--- BEGIN Material ---

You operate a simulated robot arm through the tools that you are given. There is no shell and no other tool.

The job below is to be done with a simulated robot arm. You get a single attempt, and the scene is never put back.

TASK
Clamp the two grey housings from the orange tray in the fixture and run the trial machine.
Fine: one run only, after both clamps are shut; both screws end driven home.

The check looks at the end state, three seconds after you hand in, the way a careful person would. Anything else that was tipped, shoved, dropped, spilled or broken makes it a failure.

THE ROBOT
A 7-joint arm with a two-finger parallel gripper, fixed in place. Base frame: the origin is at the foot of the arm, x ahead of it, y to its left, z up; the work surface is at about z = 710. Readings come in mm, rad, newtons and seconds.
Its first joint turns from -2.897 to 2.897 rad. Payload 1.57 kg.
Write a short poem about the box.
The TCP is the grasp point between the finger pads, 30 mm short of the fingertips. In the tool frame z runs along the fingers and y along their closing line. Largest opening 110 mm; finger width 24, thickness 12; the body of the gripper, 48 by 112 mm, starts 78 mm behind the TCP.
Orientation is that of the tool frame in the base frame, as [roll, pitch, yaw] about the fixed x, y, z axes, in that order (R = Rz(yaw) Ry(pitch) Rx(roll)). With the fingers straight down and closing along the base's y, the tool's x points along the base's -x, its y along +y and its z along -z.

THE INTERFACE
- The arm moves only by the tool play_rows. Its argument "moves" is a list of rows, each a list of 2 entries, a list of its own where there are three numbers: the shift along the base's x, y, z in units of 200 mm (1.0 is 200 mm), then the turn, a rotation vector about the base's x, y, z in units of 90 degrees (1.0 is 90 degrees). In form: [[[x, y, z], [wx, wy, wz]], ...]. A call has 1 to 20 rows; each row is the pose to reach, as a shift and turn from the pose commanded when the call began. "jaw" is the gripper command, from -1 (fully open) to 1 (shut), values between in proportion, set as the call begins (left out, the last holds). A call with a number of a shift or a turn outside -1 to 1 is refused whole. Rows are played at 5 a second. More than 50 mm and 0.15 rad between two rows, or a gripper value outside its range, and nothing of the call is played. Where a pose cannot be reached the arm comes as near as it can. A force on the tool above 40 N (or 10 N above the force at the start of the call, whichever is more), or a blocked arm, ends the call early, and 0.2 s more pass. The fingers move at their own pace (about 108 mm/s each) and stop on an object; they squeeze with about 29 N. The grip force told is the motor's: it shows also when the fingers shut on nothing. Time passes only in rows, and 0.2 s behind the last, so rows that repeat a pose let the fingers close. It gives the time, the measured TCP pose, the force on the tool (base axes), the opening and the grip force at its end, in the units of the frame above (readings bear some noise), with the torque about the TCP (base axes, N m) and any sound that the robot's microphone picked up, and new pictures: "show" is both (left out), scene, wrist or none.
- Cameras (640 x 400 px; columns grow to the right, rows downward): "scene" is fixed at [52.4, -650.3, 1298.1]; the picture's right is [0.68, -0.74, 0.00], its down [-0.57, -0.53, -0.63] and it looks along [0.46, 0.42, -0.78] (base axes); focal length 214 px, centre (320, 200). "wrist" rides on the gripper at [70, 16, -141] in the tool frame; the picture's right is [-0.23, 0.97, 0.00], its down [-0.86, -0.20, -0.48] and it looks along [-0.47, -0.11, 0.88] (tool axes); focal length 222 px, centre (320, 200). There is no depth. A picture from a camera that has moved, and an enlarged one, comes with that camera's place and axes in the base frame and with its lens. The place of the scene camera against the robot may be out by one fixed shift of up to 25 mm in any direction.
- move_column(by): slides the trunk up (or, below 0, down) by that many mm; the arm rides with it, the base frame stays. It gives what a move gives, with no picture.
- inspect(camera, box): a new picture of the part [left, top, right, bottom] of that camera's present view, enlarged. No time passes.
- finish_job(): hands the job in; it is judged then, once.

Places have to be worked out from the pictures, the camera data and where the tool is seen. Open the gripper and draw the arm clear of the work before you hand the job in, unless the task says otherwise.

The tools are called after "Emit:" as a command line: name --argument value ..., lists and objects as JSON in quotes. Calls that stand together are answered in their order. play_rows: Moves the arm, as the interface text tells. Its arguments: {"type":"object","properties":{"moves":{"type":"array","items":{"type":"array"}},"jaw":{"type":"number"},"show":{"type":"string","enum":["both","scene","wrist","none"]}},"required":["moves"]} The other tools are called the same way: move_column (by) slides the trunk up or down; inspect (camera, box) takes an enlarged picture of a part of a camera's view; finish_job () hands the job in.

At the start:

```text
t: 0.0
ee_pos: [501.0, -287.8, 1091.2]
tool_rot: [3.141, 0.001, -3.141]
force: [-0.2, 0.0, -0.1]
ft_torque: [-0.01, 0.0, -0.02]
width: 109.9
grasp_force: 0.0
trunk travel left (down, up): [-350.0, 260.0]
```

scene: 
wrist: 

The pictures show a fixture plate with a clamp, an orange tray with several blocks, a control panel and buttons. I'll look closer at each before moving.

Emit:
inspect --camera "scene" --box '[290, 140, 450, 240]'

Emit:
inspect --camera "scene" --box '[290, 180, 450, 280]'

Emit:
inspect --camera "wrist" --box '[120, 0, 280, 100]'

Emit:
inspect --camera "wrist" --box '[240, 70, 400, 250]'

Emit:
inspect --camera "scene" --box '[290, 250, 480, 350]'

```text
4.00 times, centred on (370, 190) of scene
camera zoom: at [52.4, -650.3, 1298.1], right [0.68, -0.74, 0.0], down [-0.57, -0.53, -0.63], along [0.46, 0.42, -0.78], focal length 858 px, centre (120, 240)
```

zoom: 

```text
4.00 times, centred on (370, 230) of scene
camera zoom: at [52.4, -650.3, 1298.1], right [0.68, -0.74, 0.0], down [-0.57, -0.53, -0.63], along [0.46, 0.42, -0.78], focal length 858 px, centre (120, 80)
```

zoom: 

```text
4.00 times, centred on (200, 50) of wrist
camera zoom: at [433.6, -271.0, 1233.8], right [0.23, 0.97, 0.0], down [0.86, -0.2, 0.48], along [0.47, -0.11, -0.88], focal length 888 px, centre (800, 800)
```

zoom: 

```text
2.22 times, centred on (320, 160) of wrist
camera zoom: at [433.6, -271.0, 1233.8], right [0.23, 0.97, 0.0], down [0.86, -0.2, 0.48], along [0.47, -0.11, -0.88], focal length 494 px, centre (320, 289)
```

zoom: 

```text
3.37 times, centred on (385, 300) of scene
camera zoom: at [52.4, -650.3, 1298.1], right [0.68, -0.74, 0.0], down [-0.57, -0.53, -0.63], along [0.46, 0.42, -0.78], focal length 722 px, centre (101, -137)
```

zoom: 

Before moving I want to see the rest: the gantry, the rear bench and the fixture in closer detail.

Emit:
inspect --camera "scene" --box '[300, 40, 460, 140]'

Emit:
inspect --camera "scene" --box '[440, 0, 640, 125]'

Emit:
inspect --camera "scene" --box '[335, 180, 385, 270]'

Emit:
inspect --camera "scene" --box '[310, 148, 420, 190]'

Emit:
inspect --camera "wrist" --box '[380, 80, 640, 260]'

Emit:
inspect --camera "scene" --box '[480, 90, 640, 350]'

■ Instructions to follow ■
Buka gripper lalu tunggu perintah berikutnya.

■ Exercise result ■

--- END Material ---
--- BEGIN Reading passage ---

該触媒としては、例えば、トリエチルアミン、ベンジルジメチルアミン、トリエチルアンモニウムクロライド、ベンジルトリメチルアンモニウムブロマイド、ベンジルトリメチルアンモニウムアイオダイド、トリフェニルホスフィン、トリフェニルスチビン、オクタン酸クロム、オクタン酸ジルコニウム等の一般の塩基性触媒等が挙げられる。
【0039】
又、熱重合禁止剤を使用してもよく、該熱重合禁止剤としては、例えば、ハイドロキノンモノメチルエーテル、2−メチルハイドロキノン、ハイドロキノン、ジフェニルピクリルヒドラジン、ジフェニルアミン、3,5−ジ−t−ブチル−4−ヒドロキシトルエン等を使用するのが好ましい。
【0040】
カルボキシレート化工程は、適宜サンプリングしながらサンプルの酸価が5mg・KOH/g以下、好ましくは2mg・KOH/g以下となった時点を終点とする。
【0041】
次にウレタン化工程について詳述する。
本発明のポリウレタン化合物(A)の製造に使用される一分子中に二個の水酸基と一個以上のカルボキシル基を併せ持つ化合物(b)は、該ポリウレタン化合物(A)にカルボキシル基を導入し、光パターニングに必要なアルカリ水溶液可溶性とする。該化合物(b)中のカルボキシル基数としては一個〜四個が好ましい。
【0042】
該化合物(b)としては、例えば、ジメチロールプロピオン酸、ジメチロールブタン酸、ジメチロール吉草酸等が好ましく、中でも原材料の入手を考慮してジメチロールプロピオン酸、ジメチロールブタン酸が特に好ましい。
【0043】
本発明のポリウレタン化合物(A)の製造にポリエステルジオール化合物(c)を用いることで、感度、耐熱性、耐薬品性等と柔軟性を高い次元で融合させることが出来る。
該ポリエステルジオール化合物(c)は、一分子中に二個の水酸基を有し、更に主骨格中にエステル結合を有することを特徴とする。
【0044】
該ポリエステルジオール化合物(c)としては、例えば、ジオール化合物とジカルボン酸類をエステル結合でつないだジオールジカルボン酸エステルジオール類、環状エステル類をジオール化合物で開環重合して得られるポリラクトンジオール類、アルキルカーボネートとジオール化合物との反応等により得られるカーボネート結合を有するポリカーボネートジオール類、更にこれらを複合的に組み合わせたポリエステルジオール類等が挙げられる。これらのジオール化合物は前記の不飽和エポキシカルボキシレート化合物(a)や化合物(b)以外の水酸基二個を有する化合物であれば特に限定されない。

--- END Reading passage ---

■ Instructions to follow ■
I need one stretch of the reading passage verbatim, from "本発明のポリウレタン化合物(A)の製造に使用される一分子" to "元で融合させることが出来る。".

■ Exercise result ■
本発明のポリウレタン化合物(A)の製造に使用される一分子中に二個の水酸基と一個以上のカルボキシル基を併せ持つ化合物(b)は、該ポリウレタン化合物(A)にカルボキシル基を導入し、光パターニングに必要なアルカリ水溶液可溶性とする。該化合物(b)中のカルボキシル基数としては一個〜四個が好ましい。
【0042】
該化合物(b)としては、例えば、ジメチロールプロピオン酸、ジメチロールブタン酸、ジメチロール吉草酸等が好ましく、中でも原材料の入手を考慮してジメチロールプロピオン酸、ジメチロールブタン酸が特に好ましい。
【0043】
本発明のポリウレタン化合物(A)の製造にポリエステルジオール化合物(c)を用いることで、感度、耐熱性、耐薬品性等と柔軟性を高い次元で融合させることが出来る。